Are cancer cells confused?

Scientists have recently discovered that the gene EDD is implicated in the development of breast and ovarian cancer. And like the horse, this gene is into talking.

“Cancer arises from defects in cell growth and division. We are now beginning to realise that defective cellular communication can also lead to cancer,” says Professor Rob Sutherland, Director of the Cancer Research Program at Garvan Institute.

Cells “talk” to each other in the developing embryo to coordinate themselves into higher structures like organs and blood vessels. Vigilant communication and coordination between cells is essential throughout life to maintain these structures.

Part of EDD’s job is to tell cells where to go. Garvan scientists have shown that mice without EDD have the cells to make blood vessels but they are unable to coordinate their development.
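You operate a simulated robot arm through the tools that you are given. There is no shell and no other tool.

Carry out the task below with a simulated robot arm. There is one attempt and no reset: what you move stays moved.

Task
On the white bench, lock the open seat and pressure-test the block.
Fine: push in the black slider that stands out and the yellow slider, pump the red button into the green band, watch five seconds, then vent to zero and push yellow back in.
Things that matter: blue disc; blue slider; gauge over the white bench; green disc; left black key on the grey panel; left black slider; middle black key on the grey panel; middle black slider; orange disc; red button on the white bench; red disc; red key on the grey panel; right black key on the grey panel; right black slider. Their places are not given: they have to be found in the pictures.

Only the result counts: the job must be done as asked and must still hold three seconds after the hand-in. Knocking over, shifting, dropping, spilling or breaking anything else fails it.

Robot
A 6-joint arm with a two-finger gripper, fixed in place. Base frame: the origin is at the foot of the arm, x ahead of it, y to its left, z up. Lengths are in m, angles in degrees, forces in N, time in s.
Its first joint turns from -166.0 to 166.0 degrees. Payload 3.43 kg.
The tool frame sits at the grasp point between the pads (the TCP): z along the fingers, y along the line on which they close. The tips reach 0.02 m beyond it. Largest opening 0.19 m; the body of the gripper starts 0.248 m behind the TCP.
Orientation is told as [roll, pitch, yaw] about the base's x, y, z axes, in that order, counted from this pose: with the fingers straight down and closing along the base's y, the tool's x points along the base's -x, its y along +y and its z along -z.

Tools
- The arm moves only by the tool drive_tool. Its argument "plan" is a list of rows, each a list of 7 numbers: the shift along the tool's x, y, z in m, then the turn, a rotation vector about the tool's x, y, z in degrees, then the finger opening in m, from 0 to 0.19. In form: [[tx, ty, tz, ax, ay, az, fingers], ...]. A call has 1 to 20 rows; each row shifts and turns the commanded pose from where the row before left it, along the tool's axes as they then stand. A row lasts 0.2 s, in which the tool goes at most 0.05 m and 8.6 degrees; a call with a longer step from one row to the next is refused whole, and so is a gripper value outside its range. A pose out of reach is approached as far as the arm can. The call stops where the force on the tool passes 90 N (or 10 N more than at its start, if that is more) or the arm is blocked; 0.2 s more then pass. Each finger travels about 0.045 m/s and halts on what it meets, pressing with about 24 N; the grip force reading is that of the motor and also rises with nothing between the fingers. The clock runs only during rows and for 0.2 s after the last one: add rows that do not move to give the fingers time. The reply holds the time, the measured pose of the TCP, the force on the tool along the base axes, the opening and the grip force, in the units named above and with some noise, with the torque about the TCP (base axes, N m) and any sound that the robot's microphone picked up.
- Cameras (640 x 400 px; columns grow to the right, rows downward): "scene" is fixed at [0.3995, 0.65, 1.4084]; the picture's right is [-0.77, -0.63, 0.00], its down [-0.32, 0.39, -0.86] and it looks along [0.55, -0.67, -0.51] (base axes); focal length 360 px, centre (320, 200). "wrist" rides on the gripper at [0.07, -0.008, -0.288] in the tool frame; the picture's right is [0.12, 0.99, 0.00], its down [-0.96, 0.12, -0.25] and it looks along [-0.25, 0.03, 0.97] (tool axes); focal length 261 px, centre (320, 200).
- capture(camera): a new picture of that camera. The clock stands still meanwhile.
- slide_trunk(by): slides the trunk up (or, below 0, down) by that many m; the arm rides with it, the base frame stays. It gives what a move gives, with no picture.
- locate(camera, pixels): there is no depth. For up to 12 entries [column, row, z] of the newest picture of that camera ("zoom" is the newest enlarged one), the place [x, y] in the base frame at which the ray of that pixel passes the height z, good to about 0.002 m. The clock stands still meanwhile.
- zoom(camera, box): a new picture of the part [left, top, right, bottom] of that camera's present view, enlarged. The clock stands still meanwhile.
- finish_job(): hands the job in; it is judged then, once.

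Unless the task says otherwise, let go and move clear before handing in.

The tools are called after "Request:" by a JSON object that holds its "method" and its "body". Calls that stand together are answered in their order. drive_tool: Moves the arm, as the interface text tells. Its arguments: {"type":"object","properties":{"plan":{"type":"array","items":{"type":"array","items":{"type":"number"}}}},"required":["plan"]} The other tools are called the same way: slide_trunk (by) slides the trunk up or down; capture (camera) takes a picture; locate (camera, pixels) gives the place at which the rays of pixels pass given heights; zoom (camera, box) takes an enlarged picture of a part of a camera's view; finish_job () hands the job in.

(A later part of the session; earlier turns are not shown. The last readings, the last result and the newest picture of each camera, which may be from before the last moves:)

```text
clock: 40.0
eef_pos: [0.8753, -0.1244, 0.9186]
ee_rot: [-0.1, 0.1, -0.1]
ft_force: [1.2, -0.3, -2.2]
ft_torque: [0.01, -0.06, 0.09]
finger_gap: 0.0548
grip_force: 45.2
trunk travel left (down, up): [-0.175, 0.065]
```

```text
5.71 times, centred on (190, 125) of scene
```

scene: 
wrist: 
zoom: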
Without EDD cells become confused.

Cancer is often caused by cells producing too many copies of key cancer genes. Work at Garvan has demonstrated that excess copies of the EDD gene are present in 73% of one aggressive type of ovarian cancer and that excessive amounts of the EDD protein are found in 63% of breast cancers and 39% of ovarian cancers. Garvan research aims to define whether too much EDD is crucial to the development of these cancers.

“We now anticipate that this research will have practical applications,” says Garvan Scientist Jennifer Clancy.

Jennifer is one of 15 early-career scientists presenting their work to the media as part of the national Fresh Science competition.

“We are currently looking at whether excess levels of EDD can help us predict the behaviour of a cancer. This could assist doctors in deciding how best to treat future cancer patients.”

Key questions of how altered levels of EDD lead to cellular confusion, and whether this leads to cancer, are current areas of research at Garvan.

“We expect that future work will yield more clues to the function of this fascinating gene and the role of communication in the development of cancer,” says Jennifer Clancy, “More importantly, one day this research may provide better treatment options to future cancer patients.”